What is the treasure they're eventually seeking? Other than the standard jewels, credits, technology, etc., you could develop a host of other possibilities. The treasure/knowledge the hunt leads to could provide a host of possible problems/rivals/locations:

-A holo/data crystal with missing/hidden stellar data (a lanthanum find? an unlisted/unknown Ancient site? A hidden base for survivors of the disbanded Order of the White Star? A secret, unknown to almost everyone jump route across the Great Rift?)
-Clues to the actual identity of some notorious individual in Imperial history, recent or ancient (what? Duke so-and-so was actually a Zhodani mole?!) :oo:
-Or perhaps it IS just a baron's party idea, and the party accidentally found clues meant for one of the involved groups... And it's all being recorded (secretly) for a local/regional "reality holovid" series, with the player group being the new, sudden 'stars' of the series... :rofl:
 
What is the treasure they're eventually seeking?

[Most of the following is non-canonical but, I hope, canon-compatible.]

Regina was settled in 75 by a order of nuns known as the Sisters of St. Regina who emigrated from their original world of Aiere (Core 1108) due to persecution. They brought along a group of devout lay people to support them in their new home. The sisters left it to the colonists to figure out the details of how to organize themselves as long as they provided for the upkeep of the abbey. This worked as long as the first generation of settlers were still dominant.

In 119 the 3rd Mayor of Credo, Adam Grant, organized a bloodless 'palace coup' that left the Abbess as the titular head of Regina, but took away her influence in secular affairs. The period that followed was later dubbed The Irreverence and was known for its exuberant and unrestrained artworks. Freed from the constraint of the sober ecclesiastical rule (or interference in the mayor's rule) of the Abbess, artists produced works that are still regarded as among the greatest artistic achievements in the history of Regina.

By 168 the pendulum of public opinion had swung from the side of the Irreverent back to the side of the Pious, and the ultra-pious Ezekiel Gordon looked certain to win the election for mayor by a comfortable margin. Fearing, not without reason, that Gordon would order the destruction of City Hall's collection of Irreverent art objects when he became mayor, Leviathan Daniels, the curator at City Hall, took steps to hide away the various Irreverent art objects of the collection, which was split into several lots and hidden in separate places.

Daniels was arrested but refused to reveal the location of the missing artwork.
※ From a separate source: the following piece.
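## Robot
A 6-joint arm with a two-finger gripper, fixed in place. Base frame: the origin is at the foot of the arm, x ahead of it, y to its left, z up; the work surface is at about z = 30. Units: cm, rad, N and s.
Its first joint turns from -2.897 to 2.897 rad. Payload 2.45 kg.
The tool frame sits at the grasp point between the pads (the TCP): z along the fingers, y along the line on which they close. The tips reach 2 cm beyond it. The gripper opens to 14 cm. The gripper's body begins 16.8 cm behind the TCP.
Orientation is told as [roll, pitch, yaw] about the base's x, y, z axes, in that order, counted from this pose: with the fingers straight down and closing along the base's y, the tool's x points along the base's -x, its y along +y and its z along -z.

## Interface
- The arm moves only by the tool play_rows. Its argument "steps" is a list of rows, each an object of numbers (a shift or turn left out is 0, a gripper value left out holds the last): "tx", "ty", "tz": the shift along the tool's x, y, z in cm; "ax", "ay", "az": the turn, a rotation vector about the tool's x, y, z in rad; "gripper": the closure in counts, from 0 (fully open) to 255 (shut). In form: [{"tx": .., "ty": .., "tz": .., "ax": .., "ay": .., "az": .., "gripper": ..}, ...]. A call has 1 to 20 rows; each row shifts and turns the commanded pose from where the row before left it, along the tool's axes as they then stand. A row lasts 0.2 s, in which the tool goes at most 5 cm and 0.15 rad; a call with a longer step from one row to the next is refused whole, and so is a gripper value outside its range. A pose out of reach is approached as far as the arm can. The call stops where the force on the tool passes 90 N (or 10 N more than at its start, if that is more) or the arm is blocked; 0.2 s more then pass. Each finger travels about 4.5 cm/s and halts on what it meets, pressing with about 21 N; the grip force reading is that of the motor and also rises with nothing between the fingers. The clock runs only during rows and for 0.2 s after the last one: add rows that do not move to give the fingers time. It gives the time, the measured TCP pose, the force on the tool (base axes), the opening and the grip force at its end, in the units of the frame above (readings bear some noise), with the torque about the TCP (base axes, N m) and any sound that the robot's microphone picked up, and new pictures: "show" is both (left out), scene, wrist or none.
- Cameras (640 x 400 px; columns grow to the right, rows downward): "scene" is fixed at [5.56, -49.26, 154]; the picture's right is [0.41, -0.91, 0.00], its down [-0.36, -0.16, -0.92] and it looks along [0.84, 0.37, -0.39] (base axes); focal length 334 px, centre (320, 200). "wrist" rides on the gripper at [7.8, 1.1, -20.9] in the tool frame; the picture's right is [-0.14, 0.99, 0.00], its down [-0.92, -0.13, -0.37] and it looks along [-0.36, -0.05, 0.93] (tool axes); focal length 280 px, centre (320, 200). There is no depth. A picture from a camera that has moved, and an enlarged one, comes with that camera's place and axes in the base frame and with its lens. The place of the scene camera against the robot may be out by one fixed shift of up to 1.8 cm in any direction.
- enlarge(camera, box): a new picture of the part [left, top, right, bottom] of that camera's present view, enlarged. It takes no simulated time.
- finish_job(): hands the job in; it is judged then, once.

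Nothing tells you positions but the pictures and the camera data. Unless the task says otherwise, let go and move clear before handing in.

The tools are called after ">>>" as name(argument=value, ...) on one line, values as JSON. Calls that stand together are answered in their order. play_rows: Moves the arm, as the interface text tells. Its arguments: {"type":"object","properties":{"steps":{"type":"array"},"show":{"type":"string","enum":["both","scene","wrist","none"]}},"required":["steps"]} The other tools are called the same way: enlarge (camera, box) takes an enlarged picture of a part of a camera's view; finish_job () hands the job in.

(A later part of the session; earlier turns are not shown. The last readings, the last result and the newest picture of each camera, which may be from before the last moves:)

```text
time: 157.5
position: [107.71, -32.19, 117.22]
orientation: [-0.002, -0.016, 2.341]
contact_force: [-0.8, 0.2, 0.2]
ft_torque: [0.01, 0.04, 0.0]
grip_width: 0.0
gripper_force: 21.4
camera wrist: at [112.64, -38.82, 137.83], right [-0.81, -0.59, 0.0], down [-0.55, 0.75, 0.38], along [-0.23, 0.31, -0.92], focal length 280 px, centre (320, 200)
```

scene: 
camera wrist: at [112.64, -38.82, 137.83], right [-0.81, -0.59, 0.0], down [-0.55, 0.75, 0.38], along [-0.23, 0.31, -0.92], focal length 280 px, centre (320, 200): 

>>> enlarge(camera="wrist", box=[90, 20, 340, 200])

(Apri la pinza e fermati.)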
In 172 he was included in the first group of "apostates" exiled to the newly established Pomona Cove Penal Settlement in Madzaki (a continent on the opposite side of Regina "as far away from Credo as it was possible to go and still be on Regina" as Ezekiel Gordon put it).
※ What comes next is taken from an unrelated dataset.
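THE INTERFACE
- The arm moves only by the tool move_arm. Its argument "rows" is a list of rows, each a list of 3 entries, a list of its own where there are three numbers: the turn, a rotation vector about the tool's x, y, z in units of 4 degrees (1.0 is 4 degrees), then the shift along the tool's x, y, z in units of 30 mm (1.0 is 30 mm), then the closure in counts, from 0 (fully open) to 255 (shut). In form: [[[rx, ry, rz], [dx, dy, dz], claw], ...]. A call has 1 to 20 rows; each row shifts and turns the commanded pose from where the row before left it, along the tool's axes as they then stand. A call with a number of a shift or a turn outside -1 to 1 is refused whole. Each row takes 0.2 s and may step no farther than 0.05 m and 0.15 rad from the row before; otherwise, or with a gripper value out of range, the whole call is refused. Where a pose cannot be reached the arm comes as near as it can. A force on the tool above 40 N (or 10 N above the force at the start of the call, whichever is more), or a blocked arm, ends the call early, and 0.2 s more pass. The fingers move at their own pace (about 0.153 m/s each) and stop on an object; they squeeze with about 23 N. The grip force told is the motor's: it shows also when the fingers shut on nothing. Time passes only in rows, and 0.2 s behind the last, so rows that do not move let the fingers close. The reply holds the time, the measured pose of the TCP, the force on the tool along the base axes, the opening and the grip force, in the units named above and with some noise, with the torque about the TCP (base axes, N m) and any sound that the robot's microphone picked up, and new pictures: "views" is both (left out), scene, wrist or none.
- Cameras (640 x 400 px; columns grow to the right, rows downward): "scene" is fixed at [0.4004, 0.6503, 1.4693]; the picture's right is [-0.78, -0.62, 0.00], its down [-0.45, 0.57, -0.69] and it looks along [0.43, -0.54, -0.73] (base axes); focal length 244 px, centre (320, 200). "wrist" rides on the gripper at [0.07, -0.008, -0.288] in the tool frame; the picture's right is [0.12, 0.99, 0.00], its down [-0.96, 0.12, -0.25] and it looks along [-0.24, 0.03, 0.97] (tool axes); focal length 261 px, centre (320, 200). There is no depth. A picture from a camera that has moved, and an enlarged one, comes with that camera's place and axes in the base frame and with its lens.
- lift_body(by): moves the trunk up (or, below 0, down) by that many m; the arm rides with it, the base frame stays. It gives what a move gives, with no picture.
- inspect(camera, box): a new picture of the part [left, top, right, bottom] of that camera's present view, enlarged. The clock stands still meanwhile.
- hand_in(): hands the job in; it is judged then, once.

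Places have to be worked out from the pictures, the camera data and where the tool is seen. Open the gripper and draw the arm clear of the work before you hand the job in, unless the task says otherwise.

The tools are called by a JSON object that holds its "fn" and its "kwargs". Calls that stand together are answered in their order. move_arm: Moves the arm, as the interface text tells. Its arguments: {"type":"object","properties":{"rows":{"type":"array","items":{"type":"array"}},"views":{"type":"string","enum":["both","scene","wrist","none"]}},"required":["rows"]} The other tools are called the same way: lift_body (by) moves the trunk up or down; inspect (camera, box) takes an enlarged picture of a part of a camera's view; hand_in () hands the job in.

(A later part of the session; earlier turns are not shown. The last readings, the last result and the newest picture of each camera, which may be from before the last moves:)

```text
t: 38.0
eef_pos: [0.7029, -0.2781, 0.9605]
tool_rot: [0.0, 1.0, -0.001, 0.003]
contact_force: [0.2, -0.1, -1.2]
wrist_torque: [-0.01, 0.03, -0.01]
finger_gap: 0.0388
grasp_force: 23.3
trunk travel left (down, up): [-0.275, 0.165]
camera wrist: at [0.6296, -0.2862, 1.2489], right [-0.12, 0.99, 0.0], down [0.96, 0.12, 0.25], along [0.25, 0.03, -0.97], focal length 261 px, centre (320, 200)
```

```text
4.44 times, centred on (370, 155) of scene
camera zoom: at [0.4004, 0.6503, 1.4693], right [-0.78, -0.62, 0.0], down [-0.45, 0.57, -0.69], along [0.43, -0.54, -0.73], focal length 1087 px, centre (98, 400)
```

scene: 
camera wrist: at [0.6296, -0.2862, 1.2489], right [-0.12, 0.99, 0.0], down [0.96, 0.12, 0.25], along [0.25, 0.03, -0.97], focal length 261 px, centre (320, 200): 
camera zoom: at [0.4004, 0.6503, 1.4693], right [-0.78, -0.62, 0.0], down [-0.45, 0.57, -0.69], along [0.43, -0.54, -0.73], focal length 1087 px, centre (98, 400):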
Daniels became sick and died before Gordon was defeated six years later[*], but before he died he sent a package with detailed information about the various caches to Credo and a separate letter explaining what the directions were for. This package went astray. Most of the caches have been found but one, containing some very fine and very valuable paintings and statuettes, still remain hidden. The letter, long moldering[**] in some private collection, has recently come to the attention of a Patron who will hire the PCs to track down the package.

[*] And shortly afterwards included in the first batch of "zealots" exiled to Pomona Cove.
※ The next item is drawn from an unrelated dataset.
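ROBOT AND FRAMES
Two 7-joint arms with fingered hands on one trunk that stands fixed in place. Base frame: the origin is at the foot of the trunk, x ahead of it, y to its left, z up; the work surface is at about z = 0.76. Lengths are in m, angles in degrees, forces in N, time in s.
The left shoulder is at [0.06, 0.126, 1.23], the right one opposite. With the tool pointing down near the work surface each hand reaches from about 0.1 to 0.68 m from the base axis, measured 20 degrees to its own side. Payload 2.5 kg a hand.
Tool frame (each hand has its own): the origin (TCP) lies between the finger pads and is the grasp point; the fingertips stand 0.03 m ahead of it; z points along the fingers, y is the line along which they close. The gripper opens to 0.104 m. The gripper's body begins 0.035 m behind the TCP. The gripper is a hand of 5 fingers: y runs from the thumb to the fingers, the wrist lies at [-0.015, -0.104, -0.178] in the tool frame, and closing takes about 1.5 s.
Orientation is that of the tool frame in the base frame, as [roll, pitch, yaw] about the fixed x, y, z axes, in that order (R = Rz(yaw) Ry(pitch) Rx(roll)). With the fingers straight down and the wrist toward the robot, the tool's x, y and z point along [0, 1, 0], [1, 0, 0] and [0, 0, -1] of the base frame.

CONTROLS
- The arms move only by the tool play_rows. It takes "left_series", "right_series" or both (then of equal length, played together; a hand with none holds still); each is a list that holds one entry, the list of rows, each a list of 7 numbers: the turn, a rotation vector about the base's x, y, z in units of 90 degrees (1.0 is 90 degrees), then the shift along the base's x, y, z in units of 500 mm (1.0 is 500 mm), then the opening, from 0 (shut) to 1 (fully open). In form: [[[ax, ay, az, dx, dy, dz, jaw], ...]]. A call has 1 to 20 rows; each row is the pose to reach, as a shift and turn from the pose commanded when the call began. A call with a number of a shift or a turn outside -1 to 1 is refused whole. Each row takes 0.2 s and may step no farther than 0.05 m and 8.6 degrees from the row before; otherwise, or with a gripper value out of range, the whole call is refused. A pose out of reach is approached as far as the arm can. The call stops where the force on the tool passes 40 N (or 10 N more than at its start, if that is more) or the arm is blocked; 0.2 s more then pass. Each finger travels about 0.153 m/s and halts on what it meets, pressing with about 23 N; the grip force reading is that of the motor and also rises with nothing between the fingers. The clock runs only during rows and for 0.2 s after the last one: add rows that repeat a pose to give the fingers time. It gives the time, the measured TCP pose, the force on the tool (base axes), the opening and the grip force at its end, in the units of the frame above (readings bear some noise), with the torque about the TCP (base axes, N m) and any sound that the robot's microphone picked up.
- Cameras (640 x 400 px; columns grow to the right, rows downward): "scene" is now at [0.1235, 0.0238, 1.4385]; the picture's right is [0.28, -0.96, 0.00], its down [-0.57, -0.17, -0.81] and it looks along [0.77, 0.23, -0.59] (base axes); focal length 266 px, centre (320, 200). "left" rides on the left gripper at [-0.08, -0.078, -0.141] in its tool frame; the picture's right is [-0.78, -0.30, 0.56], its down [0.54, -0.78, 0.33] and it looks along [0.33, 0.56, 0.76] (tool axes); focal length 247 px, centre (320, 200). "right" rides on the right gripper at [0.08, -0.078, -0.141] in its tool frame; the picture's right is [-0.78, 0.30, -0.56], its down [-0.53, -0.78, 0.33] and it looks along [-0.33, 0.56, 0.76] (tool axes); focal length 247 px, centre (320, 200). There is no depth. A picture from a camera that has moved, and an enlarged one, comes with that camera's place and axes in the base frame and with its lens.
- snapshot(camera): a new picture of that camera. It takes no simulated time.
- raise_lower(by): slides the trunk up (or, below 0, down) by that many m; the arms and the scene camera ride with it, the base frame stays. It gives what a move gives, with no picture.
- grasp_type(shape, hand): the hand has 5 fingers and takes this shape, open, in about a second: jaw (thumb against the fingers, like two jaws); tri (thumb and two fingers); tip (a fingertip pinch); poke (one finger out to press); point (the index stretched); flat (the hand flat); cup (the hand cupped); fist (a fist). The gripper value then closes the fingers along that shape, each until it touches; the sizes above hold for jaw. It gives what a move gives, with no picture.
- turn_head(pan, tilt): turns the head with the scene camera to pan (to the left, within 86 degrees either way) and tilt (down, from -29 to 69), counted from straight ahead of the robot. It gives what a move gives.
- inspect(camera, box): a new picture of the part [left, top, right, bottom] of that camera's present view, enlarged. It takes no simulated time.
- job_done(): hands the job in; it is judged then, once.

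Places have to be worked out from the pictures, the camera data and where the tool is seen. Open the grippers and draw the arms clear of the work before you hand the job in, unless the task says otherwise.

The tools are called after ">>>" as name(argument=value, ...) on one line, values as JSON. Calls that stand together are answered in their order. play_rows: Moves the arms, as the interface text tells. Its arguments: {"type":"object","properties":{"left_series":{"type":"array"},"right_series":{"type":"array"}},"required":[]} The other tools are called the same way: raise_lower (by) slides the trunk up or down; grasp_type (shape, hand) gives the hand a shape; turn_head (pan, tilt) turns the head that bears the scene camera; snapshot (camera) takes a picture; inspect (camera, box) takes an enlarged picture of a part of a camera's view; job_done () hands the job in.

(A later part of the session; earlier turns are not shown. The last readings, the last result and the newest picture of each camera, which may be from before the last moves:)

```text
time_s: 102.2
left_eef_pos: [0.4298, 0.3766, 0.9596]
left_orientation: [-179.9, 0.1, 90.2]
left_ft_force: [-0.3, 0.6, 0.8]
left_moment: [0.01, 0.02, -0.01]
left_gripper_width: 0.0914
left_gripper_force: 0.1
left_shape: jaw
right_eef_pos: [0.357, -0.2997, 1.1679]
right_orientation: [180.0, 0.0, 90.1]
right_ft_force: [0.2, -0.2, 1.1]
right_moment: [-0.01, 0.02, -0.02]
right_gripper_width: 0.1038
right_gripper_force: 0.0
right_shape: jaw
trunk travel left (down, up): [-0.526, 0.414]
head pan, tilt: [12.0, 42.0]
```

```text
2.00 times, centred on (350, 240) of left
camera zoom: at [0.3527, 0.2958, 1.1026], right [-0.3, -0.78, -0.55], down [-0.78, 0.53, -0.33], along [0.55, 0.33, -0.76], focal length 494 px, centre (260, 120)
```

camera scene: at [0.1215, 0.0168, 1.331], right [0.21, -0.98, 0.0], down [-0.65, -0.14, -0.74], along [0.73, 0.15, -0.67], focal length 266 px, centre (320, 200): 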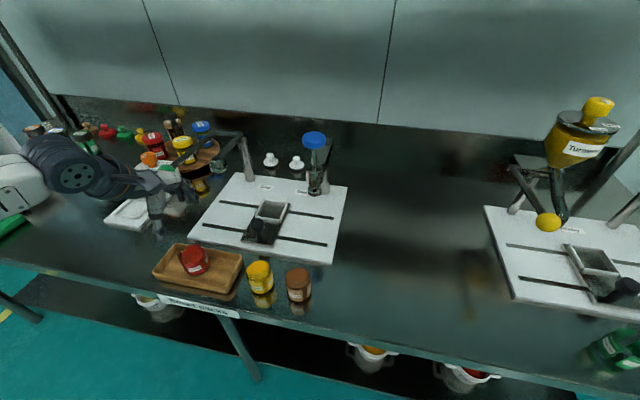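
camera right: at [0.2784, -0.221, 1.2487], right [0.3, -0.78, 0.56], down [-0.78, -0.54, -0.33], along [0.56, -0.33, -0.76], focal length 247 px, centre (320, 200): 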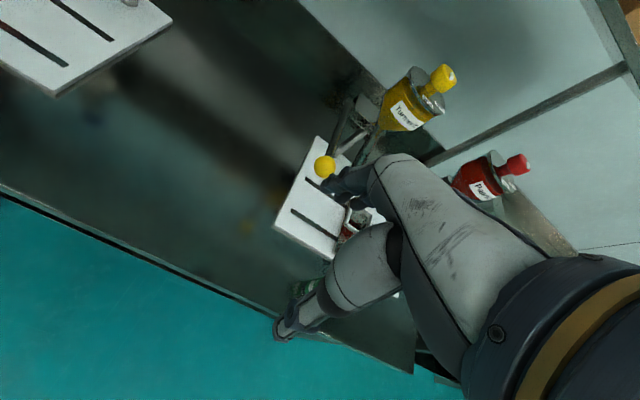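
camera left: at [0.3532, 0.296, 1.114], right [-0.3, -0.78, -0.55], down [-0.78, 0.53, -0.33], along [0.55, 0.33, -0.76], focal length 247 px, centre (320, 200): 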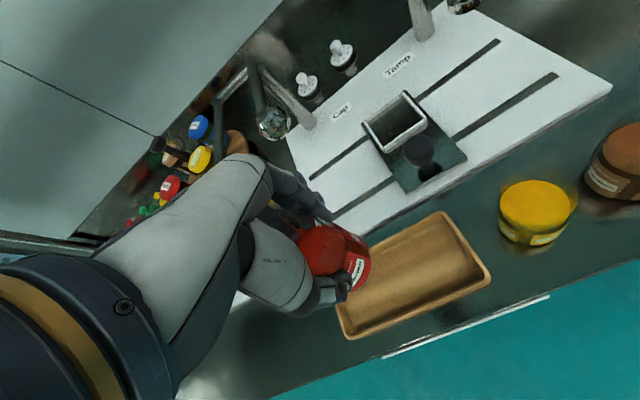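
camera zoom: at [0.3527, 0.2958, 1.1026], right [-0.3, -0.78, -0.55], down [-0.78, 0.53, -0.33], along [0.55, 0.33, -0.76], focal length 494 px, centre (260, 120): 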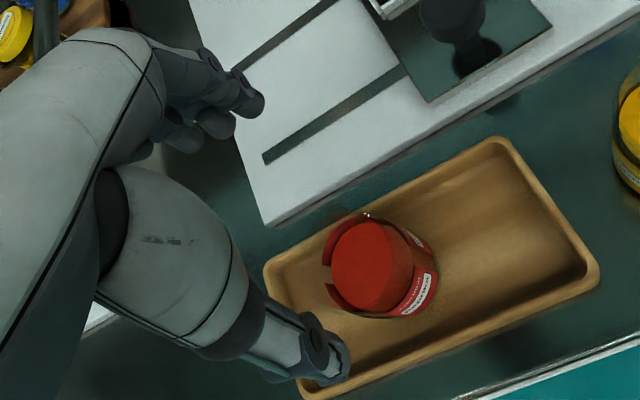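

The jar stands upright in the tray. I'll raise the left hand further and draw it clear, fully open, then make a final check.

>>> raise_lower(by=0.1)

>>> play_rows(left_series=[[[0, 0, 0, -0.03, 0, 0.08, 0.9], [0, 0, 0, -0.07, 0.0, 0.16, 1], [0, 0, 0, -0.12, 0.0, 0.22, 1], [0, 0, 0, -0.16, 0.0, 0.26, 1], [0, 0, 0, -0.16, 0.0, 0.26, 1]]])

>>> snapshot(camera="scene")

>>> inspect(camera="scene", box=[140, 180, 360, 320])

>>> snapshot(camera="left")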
[**] Except the synthetic paper used on Regina does not actually molder.

Hans
 
Last edited:
The museum has the box the next clue came in or the top half of the document. The rest is still Out There, as the underfunded scientist who had to close the dig down early will tell you. :)

Also, the other place that has the actual artifact? It only works if it's powered by the grid back where it came from, and only shows the next destination if you use it where the old capital city of the unfortunate band of too-early settlers used to be.

And when a trip to the boondocks turns up an alien artifact, it turns out it's just a key to a cache on another planet, not the thing itself.

And Professor Wilton, who has a crucial clue, always spends this time of year in his "rustic" lodge.

Etc., etc.
 
Well, you already have two potential groups of seekers there, the Pious and the Irreverent, each with their own agenda.
I'm not sure about your 'treasure map', though. If the guy was in prison and the Pious crowd were still in control and desperate to find the stuff, I imagine they'd monitor anything coming out of his 'cell' pretty closely - especially if he seemed to be dying. So the map couldn't be anything obvious, especially with TL X interrogation and examination technology...

I'd look at Dan Brown and the 'National Treasure' movie series for further inspiration.
 
Well, you already have two potential groups of seekers there, the Pious and the Irreverent, each with their own agenda.

The social conflict between the Pious and the Irreverent was 900 years ago. Politics have changed a bit since then.

I'm not sure about your 'treasure map', though. If the guy was in prison and the Pious crowd were still in control and desperate to find the stuff, I imagine they'd monitor anything coming out of his 'cell' pretty closely - especially if he seemed to be dying.

They weren't desperate to find the artwork, and Pomona Cove was not a high-security prison.

I'd look at Dan Brown and the 'National Treasure' movie series for further inspiration.

I've had "The Da Vinci Code" lying around for a long time but haven't mustered the interest to begin on it. The two 'National Treasure' movies were fun, though.